EXERCISE OBJECTIVE:
Transcribe the data in full and exactly, omitting any pictures.

-- BEGIN --

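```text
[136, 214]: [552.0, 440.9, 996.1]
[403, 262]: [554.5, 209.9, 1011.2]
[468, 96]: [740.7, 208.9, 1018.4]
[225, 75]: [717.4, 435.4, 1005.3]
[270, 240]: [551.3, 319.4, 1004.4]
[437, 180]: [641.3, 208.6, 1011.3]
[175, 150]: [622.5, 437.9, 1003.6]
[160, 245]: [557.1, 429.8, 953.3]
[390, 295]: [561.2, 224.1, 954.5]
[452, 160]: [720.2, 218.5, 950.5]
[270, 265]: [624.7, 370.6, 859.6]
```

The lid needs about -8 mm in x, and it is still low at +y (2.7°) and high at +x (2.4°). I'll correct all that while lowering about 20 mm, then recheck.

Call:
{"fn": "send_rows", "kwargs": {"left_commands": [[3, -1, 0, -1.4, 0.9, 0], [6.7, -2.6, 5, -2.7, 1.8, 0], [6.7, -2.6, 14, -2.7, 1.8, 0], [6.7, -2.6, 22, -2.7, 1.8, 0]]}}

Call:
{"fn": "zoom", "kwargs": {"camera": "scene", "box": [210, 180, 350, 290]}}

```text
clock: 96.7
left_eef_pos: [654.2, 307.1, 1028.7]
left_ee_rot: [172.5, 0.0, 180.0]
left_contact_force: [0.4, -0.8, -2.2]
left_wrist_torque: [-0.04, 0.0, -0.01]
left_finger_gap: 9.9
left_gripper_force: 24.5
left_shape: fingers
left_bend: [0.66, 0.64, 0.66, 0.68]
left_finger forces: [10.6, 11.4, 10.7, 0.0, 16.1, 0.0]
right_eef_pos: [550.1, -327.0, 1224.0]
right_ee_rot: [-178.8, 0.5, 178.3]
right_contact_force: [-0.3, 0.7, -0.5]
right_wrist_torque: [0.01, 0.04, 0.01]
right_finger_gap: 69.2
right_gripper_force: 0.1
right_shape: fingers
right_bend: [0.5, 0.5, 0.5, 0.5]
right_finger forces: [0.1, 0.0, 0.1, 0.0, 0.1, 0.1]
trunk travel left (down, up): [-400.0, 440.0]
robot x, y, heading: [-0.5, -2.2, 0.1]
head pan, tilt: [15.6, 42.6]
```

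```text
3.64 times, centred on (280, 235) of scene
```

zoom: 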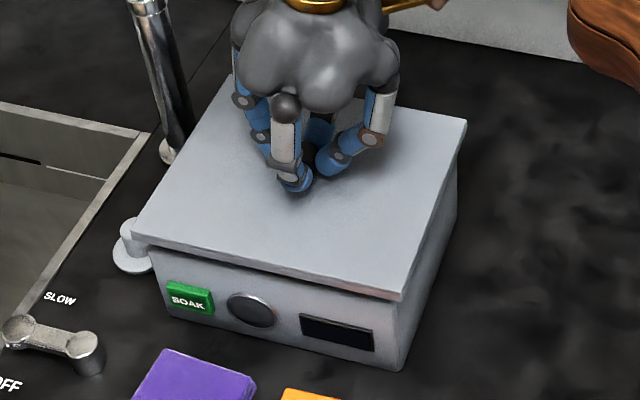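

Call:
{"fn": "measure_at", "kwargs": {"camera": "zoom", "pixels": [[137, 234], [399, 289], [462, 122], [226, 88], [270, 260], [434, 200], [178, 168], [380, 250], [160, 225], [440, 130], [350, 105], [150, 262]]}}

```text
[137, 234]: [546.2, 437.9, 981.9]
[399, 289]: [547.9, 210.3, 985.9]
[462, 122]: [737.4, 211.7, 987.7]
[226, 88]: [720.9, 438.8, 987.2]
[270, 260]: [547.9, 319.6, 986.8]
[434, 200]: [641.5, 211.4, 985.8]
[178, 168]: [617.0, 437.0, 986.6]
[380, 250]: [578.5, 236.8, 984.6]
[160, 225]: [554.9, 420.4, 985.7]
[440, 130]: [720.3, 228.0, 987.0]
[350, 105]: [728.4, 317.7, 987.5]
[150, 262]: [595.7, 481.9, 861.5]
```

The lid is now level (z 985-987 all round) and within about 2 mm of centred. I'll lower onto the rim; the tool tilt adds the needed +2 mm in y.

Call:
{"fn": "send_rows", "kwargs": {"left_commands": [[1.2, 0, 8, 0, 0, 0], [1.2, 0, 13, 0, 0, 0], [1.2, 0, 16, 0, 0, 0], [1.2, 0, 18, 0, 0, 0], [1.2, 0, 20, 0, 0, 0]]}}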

-- END --

FULL SOLUTION:
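```text
[136, 214]: [552.0, 440.9, 996.1]
[403, 262]: [554.5, 209.9, 1011.2]
[468, 96]: [740.7, 208.9, 1018.4]
[225, 75]: [717.4, 435.4, 1005.3]
[270, 240]: [551.3, 319.4, 1004.4]
[437, 180]: [641.3, 208.6, 1011.3]
[175, 150]: [622.5, 437.9, 1003.6]
[160, 245]: [557.1, 429.8, 953.3]
[390, 295]: [561.2, 224.1, 954.5]
[452, 160]: [720.2, 218.5, 950.5]
[270, 265]: [624.7, 370.6, 859.6]
```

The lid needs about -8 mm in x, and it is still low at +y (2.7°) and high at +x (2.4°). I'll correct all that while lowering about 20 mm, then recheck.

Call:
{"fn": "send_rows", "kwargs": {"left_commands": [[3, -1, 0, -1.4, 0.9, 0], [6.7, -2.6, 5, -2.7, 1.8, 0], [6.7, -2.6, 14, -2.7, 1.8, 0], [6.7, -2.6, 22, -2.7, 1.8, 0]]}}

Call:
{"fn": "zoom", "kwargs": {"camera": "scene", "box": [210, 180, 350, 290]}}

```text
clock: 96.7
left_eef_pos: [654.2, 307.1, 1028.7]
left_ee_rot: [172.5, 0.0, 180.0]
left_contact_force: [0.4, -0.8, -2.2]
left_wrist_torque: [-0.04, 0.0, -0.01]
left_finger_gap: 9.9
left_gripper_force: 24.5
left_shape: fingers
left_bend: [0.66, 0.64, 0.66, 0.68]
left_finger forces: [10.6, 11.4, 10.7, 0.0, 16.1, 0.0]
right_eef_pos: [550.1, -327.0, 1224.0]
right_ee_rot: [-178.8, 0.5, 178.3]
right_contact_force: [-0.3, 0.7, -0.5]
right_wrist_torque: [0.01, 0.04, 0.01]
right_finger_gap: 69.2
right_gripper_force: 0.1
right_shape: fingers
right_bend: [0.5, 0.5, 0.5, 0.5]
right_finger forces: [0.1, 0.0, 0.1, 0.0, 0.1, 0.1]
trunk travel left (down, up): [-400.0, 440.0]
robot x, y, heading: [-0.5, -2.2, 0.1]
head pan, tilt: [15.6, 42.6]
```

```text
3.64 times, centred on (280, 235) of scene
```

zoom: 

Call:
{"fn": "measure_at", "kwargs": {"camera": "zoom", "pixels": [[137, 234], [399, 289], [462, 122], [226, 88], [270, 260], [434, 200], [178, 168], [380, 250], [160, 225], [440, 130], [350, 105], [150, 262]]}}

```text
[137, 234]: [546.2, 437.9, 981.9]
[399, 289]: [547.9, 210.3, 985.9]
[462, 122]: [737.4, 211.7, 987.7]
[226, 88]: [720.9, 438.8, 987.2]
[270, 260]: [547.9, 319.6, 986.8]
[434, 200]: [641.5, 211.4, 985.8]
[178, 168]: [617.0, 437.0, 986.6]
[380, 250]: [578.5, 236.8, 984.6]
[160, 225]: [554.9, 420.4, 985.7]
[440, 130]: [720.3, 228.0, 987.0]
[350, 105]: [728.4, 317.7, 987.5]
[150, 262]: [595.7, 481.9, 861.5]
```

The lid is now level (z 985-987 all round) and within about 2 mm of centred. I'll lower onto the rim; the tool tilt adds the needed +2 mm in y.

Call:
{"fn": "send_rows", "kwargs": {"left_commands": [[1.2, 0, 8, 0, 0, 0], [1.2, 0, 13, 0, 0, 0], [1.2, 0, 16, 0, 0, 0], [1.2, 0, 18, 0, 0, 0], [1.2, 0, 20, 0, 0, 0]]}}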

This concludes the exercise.